Wie angekündigt kommt hier der leicht verspätete Blog zum Biken in anderen Gefilden. Irgendwann ist der Taunus halt durchgelutscht und es dürstet nach einer Erweiterung der Ortskenntnisse. Leider konnten wir nicht alle Beteiligten aus der Gruppe überzeugen – um genau zu sein belief es sich dabei nur auf Christian und mich.

Pünktlich zur Winterzeit (und übrigens zum Frankfurt Marathon) trafen wir uns um halb 8 in Frankfurt, um in einem Auto weiterzufahren. Denn eigentlich wäre es ja erst 8:30 Uhr gewesen, also war das zu verkraften. Einen Tag vorher schraubte ich zusammen mit meinem Vater endlich die Shimano XT an mein MTB – Bremsversagen hat nun keine Chance mehr! Das wollte natürlich getestet werden. Und auf geplanten 65km war das ein Leichtes.
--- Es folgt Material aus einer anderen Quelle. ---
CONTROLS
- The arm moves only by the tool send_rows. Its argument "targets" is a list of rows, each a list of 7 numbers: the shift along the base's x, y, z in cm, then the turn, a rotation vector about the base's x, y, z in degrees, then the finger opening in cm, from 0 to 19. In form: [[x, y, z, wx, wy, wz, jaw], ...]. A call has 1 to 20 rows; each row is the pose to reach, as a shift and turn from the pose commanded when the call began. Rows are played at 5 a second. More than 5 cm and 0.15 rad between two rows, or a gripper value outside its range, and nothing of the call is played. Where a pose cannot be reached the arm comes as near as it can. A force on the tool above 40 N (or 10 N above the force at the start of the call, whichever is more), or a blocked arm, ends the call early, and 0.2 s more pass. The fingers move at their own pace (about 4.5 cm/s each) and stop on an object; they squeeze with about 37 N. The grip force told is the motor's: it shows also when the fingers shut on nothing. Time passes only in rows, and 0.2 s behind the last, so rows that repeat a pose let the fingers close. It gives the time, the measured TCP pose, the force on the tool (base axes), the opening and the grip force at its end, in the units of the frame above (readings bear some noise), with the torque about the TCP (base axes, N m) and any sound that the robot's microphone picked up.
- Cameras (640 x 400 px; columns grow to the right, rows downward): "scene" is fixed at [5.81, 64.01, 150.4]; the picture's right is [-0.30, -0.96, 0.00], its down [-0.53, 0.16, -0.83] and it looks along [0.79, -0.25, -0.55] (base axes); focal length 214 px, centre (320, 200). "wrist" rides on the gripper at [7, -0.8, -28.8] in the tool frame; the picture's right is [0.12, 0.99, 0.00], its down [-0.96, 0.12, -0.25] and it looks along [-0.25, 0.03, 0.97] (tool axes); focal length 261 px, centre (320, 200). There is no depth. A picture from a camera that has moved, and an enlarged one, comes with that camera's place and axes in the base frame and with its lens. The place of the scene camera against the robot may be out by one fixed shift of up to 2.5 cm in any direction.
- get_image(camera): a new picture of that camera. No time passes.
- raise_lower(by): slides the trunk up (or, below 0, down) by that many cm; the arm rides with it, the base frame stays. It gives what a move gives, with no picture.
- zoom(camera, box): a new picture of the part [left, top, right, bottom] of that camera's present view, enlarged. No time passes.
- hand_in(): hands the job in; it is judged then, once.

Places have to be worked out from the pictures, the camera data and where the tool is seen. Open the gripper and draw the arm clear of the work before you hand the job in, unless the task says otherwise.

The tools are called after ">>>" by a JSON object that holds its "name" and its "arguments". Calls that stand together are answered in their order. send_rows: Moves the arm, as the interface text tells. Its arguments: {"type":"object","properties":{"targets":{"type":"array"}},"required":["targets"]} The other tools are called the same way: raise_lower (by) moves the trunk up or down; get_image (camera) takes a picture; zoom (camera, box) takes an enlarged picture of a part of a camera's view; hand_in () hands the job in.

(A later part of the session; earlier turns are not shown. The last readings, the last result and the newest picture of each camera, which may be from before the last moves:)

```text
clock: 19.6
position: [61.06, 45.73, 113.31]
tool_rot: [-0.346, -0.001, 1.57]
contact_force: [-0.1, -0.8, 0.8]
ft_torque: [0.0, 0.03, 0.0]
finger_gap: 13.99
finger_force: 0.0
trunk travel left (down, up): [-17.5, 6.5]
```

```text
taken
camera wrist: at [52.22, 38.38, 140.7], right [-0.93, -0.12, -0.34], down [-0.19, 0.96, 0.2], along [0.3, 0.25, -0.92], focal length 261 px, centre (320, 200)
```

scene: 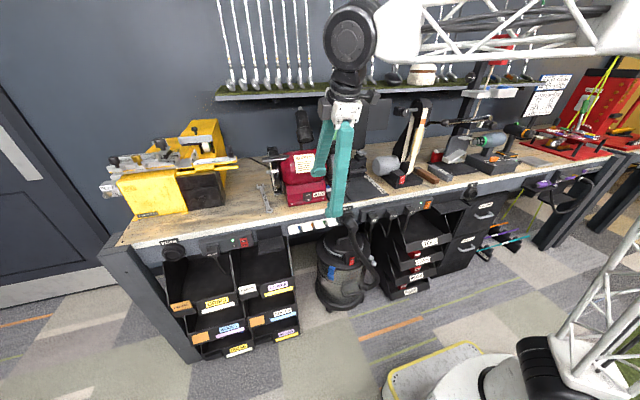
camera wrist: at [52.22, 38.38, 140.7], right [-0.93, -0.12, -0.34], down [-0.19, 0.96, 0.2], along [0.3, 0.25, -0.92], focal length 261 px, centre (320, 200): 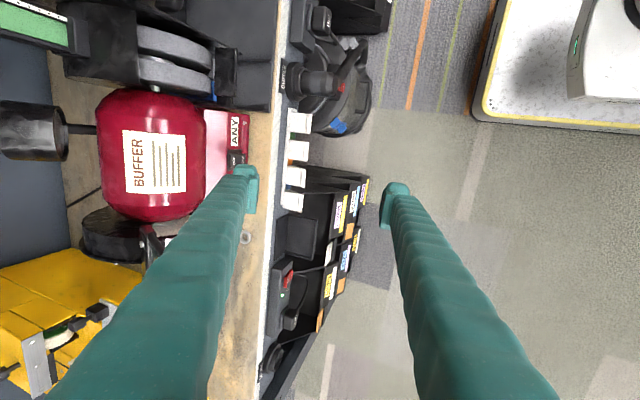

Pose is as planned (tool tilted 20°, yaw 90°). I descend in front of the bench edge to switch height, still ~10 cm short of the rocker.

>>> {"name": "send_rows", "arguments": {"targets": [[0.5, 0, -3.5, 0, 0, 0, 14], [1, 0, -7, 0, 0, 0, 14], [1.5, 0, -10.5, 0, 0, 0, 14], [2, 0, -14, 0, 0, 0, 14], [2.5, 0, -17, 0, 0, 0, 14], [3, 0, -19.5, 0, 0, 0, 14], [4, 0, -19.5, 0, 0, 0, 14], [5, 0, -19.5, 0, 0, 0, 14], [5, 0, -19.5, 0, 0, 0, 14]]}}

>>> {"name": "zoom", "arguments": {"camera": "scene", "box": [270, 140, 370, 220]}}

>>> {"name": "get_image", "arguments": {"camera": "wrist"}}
Gut gelaunt packten wir Mojo und das abmontierte Vorderrad in das andere Auto und fuhren durch tief hängende Nebelschwaden nach Bad Orb, was ziemlich zügig ging. Jetzt lese man nochmal meinen vorigen Satz, Teil a und überlege was wir nicht mit eingepackt hatten. Ja richtig: ohne Steckachse darf man versuchen Einrad zu fahren oder findet einen passenden Stock. Ich dachte ich werde wahnsinnig. Meine Blödheit war mir so unbegreiflich, dass ich mich am liebsten selbst verhauen hätte. Das bedeutete, wir mussten zurück. Definitiv. Ich habe bisher noch nie etwas verloren oder unbedacht liegen gelassen. Eigentlich kann das nur eines bedeuten: ich werde alt. Schließlich kann man seit neustem behaupten, ich gehe auf die 30 zu. Oh Schreck 😉

Also das gleiche Spiel nochmal. Zurück auf den Parkplatz, den Kofferraum aufgemacht und mir sprang die Achse direkt in die Arme. Nicht auszuhalten. 40 Minuten verloren, mindestens. Aber wenigstens lichtete sich der Nebel. Pünktlich zum Aufsatteln bekam ich auch schon wieder Hunger, aber diesmal hatte ich mir wieder ein Pülverchen ins Wasser gerührt und einen Riegel dabei – und das hat mich letzten Endes gerettet, zwar knapp, aber gerettet.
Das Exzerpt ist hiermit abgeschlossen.